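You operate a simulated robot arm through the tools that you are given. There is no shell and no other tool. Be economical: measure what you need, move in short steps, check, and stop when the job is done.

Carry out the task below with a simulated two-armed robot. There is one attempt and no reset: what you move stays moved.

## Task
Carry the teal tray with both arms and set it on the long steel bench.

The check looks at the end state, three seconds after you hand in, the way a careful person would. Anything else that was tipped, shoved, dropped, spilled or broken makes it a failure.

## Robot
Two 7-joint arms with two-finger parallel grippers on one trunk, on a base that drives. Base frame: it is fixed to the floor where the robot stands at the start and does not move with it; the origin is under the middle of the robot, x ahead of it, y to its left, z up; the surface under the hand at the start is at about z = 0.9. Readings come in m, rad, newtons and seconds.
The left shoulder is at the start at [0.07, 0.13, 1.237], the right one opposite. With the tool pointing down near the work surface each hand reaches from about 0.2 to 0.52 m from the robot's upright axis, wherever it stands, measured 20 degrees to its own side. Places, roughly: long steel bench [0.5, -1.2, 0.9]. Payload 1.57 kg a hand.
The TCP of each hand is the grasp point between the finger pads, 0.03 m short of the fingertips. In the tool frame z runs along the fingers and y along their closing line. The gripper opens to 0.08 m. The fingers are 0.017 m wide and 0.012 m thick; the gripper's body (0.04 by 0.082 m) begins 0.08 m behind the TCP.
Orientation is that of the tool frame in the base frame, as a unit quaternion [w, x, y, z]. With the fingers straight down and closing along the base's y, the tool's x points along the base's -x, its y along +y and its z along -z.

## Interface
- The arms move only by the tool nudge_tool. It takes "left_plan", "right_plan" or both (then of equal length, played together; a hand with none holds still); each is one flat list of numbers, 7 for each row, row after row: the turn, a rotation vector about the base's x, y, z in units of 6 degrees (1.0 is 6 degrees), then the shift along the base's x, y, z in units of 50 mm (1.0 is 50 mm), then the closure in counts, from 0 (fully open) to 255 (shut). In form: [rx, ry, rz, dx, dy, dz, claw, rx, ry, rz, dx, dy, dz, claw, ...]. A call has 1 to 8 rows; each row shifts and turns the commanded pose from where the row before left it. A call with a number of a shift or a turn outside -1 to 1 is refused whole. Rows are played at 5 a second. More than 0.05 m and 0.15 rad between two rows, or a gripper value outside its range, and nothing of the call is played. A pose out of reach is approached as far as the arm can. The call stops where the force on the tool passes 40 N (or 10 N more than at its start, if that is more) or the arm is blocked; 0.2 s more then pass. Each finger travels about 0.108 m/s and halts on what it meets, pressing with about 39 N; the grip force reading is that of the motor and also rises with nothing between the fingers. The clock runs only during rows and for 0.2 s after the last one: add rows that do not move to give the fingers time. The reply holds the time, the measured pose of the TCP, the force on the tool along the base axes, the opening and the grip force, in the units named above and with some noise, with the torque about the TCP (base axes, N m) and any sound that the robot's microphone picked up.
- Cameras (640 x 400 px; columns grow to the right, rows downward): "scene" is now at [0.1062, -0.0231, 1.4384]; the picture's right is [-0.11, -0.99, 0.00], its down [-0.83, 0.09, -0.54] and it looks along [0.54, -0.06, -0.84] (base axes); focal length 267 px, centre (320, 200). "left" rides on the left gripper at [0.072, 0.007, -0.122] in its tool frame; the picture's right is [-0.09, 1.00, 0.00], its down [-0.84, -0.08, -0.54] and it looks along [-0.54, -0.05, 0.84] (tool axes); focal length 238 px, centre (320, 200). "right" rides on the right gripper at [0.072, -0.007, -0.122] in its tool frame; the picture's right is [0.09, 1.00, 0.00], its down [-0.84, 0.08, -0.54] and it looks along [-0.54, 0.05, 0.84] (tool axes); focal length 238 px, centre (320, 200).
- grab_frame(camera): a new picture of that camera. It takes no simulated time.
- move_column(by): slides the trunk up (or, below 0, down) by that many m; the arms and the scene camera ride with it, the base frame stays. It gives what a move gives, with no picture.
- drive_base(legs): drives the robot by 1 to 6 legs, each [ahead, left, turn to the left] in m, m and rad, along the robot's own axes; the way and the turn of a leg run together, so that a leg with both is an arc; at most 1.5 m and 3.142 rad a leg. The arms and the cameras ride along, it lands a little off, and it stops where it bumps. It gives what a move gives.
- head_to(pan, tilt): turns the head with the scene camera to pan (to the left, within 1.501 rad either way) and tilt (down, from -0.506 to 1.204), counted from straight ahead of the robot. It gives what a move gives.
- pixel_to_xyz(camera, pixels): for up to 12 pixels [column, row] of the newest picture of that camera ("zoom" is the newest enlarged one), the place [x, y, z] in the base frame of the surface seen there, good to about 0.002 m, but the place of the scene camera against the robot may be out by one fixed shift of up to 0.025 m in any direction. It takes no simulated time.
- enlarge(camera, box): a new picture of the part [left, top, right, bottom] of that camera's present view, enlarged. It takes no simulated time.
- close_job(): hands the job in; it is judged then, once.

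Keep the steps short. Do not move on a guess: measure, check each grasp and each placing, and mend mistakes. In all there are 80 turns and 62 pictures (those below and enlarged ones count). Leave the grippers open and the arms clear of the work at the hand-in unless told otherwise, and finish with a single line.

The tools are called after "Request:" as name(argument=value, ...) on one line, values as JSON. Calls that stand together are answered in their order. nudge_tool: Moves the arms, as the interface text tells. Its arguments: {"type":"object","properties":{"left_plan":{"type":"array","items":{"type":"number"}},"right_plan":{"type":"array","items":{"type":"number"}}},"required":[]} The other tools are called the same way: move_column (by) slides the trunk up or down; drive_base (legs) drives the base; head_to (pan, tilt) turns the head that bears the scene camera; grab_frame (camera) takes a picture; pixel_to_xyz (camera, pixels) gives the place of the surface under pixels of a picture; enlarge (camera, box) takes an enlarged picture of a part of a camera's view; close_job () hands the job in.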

===============

QUOTED TEXT:

In 2004, when my brain decided to start acting out on its own without consulting me, I was gripped by fear. I had been under the false belief that I control myself, but there is nothing like having a nervous breakdown to show a person what's really real. I could no longer control the thoughts that ran through my mind, and within short order I couldn't control many of my body's physical components---tears, sleep, the ability to eat.
When I would see a plastic bag and envision N with it around her neck suffocating, I thought it meant I wanted this to happen to her. When I held a knife to cut an apple and envisioned stabbing N with it, fear paralyzed me. I knew without a doubt I was going crazy. I had other even more unsavory visions that I do not discuss publicly because they are so upsetting (for anyone who thinks I truly do express every single thought I ever have, I do have some restraint).
The adage is somewhat true that if you think you're crazy, you probably aren't. These horrible visions were my worst possible fears running amuck within my mind, and I wasn't able to shut them down. I wasn't able to recognize them as worst fears and realize that a thought is just a thought, however horrible and disgusting. I can have whatever awful terrible thoughts I want (or my brain wants), but acting on them is the problem.
The ultimate effect of all this, which was terrible as I was going through it, was a profound sense of freedom and compassion. It was freeing to know that my mind can sorta do what it wants, regardless of what I think it should do. I also developed a greater sense of compassion for people who are mentally ill, whether they are fortunate enough to recognize their mental illness and seek treatment or whether they do not even realize the full extent of their illness and disability.
People do the unthinkable, like the Boston bombing suspect or women who kill their babies or men who sexually abuse children. We fear for our safety or the safety of our families, but we also fear for ourselves because we are all capable of such acts. We defend ourselves against the unthinkable by believing if people are neighborly or live in certain neighborhoods or look a certain way or whatever they are not the kind of people who could do such things. But they are, and we are.
All of us likely fall somewhere on the DSM, but as my therapist told me, "A disorder isn't a disorder until it disorders your life." Or in many cases until it disorders someone else's life when a person acts on a thought or belief that to them seems normal but to others is "sick."
As a mother, I have many fears for my children but perhaps the two worst are that 1.) they will take their own lives and 2.) that they will have take the lives of others. I look at my G, who is very much like me in terms of personality (obsessive and highly sensitive) and I worry that he will end up like me, only worse; that he will have a mental disorder that cannot be easily managed with some antidepressants and therapy. But the truth is that any of my kids could go off the deep end. My husband could. I could.

===============

Transcribe the quoted text beginning at "As a mother, I". Stop after "could. I could.".

CORRECT OUTPUT:
As a mother, I have many fears for my children but perhaps the two worst are that 1.) they will take their own lives and 2.) that they will have take the lives of others. I look at my G, who is very much like me in terms of personality (obsessive and highly sensitive) and I worry that he will end up like me, only worse; that he will have a mental disorder that cannot be easily managed with some antidepressants and therapy. But the truth is that any of my kids could go off the deep end. My husband could. I could.